Recently I have been dwelling way too much on what I haven't got. It seems to be so easy to get sucked in to that way of thinking that judges success and worth in terms of career and $.
And thinking this way has made for a depressed me.

It reminded me of the Dr Seuss book 'Oh the Places You'll Go!"

You'll come down from the lurch
with an unpleasant bump
And the chances are, then
that you'll be in a Slump.

And when you're in a Slump
you're not in for much fun.
Un-slumping yourself is not easily done.

But it is time to climb out of this slump.
As the famous (well he was sort of famous around Queensland public toilets) graffiti artist Think Pos would say
     Negative thoughts entrap!

So I have been trying to focus on what I HAVE got.

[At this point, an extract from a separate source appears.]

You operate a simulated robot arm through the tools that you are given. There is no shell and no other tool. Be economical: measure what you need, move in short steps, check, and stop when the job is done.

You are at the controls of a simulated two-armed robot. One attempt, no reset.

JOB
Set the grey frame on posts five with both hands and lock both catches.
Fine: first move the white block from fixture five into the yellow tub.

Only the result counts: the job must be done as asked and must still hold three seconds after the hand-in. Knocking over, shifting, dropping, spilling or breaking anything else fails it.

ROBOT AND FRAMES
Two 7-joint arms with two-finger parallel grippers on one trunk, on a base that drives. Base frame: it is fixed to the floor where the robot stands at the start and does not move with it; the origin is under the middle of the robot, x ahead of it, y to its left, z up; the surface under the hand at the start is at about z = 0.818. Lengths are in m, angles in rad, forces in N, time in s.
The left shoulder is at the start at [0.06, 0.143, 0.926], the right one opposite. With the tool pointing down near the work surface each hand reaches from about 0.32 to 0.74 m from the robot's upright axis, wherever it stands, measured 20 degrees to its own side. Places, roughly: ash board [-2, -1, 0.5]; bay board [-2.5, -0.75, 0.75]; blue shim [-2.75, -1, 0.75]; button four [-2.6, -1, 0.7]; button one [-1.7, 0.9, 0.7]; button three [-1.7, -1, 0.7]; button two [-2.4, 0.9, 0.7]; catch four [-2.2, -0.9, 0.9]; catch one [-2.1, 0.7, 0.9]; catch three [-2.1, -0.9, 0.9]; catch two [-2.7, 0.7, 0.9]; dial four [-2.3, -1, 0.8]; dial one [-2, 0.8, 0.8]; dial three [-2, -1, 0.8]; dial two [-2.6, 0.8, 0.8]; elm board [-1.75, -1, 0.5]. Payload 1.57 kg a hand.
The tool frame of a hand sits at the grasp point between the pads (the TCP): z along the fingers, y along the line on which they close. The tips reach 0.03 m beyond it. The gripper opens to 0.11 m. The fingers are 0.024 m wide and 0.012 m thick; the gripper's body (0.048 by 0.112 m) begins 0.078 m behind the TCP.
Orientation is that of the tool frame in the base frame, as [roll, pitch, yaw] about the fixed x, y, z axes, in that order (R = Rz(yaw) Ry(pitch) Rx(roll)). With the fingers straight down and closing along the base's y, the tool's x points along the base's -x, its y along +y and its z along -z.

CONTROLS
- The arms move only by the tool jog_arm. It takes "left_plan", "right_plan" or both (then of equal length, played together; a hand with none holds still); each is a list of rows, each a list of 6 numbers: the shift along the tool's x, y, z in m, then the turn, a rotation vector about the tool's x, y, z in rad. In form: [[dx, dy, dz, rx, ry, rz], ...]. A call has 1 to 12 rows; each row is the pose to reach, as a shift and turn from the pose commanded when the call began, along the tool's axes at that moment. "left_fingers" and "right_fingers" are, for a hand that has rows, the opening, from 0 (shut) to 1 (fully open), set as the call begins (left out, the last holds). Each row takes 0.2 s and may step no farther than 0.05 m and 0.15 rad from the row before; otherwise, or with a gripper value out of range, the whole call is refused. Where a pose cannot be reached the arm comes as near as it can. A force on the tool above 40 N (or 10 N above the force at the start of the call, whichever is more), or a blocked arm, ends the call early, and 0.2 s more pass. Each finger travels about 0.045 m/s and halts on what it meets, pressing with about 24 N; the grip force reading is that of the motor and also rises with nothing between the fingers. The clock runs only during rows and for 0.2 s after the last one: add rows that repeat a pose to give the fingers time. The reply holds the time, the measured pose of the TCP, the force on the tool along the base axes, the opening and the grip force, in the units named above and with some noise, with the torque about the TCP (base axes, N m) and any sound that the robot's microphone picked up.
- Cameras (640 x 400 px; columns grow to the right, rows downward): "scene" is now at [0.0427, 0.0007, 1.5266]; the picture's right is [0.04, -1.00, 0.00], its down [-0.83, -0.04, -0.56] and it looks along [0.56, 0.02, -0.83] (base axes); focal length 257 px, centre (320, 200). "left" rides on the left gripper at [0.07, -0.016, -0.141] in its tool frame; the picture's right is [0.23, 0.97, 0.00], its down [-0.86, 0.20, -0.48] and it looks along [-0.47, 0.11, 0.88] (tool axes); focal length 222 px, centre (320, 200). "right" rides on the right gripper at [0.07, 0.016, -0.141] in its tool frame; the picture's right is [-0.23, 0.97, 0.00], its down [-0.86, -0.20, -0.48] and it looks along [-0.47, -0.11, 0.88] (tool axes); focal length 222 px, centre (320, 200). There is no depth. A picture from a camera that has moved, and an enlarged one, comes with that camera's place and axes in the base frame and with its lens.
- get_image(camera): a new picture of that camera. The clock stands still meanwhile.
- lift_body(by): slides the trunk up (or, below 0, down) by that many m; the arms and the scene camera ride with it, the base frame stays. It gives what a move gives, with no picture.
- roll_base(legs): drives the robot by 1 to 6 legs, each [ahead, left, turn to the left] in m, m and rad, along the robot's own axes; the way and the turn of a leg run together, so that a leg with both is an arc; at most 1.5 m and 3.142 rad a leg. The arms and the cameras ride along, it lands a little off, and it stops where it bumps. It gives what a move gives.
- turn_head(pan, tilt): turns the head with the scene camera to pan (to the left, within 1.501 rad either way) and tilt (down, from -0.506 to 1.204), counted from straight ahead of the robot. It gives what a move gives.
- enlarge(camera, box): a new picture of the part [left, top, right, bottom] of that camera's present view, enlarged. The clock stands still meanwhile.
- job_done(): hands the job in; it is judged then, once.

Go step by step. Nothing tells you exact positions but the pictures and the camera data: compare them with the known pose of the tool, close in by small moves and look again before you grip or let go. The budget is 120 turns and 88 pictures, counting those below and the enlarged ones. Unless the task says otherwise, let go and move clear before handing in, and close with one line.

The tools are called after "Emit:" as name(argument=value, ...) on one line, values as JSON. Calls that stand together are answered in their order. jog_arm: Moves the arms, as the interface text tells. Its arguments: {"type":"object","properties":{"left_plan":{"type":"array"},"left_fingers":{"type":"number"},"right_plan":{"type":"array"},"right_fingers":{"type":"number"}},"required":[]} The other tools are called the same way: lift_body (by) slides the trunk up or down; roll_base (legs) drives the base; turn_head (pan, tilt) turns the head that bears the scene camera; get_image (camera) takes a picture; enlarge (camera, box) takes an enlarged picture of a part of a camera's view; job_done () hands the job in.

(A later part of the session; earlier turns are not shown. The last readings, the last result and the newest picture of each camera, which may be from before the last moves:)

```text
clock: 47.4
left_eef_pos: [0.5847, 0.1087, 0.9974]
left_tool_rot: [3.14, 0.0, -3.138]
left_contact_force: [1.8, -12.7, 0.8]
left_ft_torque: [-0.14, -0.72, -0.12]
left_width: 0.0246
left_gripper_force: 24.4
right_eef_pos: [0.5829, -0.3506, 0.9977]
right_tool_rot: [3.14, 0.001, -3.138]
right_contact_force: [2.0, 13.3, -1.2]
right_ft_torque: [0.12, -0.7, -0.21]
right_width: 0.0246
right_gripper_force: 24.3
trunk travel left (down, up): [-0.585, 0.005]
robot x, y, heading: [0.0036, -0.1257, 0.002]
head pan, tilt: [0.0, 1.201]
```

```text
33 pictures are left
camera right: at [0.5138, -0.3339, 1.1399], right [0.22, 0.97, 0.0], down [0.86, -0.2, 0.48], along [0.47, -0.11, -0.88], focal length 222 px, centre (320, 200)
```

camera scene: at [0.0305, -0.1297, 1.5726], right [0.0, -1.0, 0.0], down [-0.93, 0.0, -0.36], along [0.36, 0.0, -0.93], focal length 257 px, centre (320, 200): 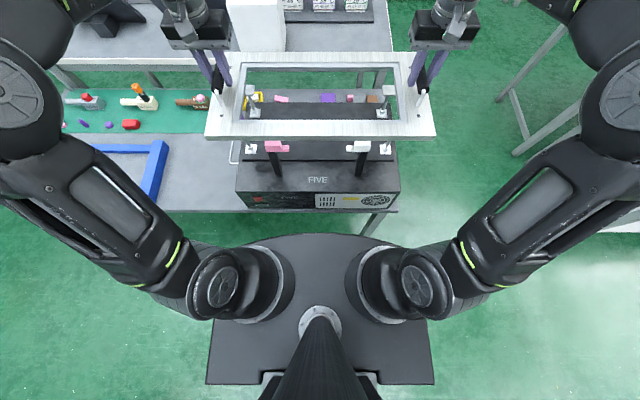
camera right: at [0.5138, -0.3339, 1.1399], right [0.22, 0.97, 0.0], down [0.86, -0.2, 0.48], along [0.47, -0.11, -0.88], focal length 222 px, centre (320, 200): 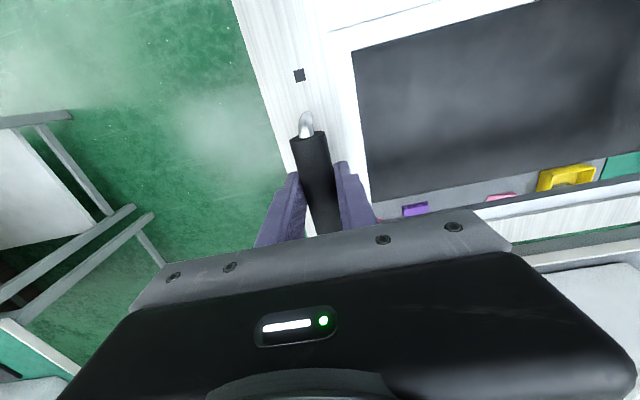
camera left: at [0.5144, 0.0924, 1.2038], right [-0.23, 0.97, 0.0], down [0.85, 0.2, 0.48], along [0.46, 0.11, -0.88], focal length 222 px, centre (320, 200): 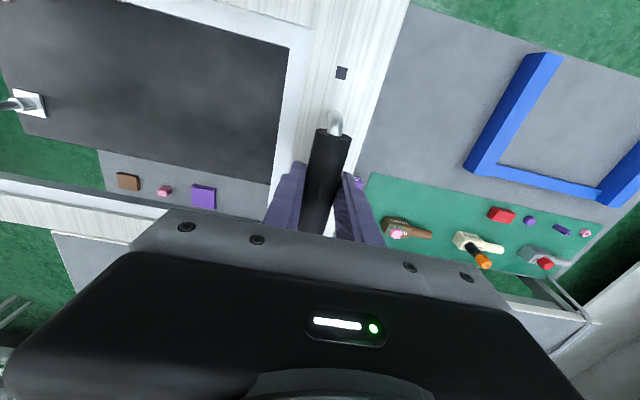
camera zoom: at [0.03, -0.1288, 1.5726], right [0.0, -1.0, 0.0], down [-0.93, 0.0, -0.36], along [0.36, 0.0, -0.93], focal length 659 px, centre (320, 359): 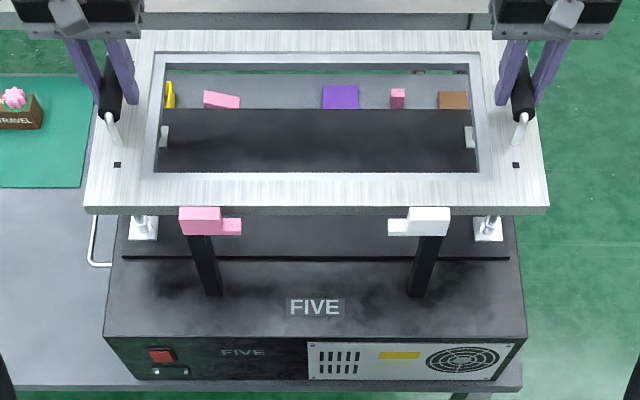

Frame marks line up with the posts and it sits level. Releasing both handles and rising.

Trying to catch myself thinking negative thoughts and change them into positive ones.
I decided yesterday to challenge myself to do something nice for me everyday for a week. And it is a challenge to keep it up.

But I will keep trying.

As Dr Suess said

But on you will go
though the weather be foul.
On you will go
though your enemies prowl.
On you will go
though the Hakken-Kraks howl.
Onward up many
a frightening creek,
though your arms may get sore
and your sneakers may leak.

On and on you will hike.
And I know you'll hike far
and face up to your problems
whatever they are.

So today I plan to take it easy on myself, to realise that bad days are just that, bad days, they are not the end of the world.
I will stop and smell the nasturiums
I will play with my kids and find joy in their smiling faces
I will relax and have a cup of tea and read a book
And I will try to think positive thoughts.

5 comments:

Kimmie said...

Oh Ariad with your 4 beautiful children you are beyond rich~!


Hugs

Kimmie
x

Ariad said...

Thank you Kimmie. I should know that. Sometimes I just get a little lost.

Unknown said...

I have two funerals this Friday... One from cancer at 46, the other friends daughters suicide early 20's. Now I bet you can think how blessed you are. You have wool AND time to crochet!!!!!

Ariad said...

Hugs Messyfish.
So sorry to hear about your losses. Yes I am blessed and am trying to appreciate it. I have suffered depression on and off my whole life and can relate to your friends daughter who obviously felt that life was so hopeless that she couldn't do it anymore. Depression is such an insidious thing and it is so hard to just 'snap out of it'.
Intellectually I can see that I have so much but sometimes my emotions or brain chemistry let me down...

majikfaerie said...

you are beautiful. I know; I said it a bunch of times... but it's true, and I'm constantly reminded of it. you are beautiful.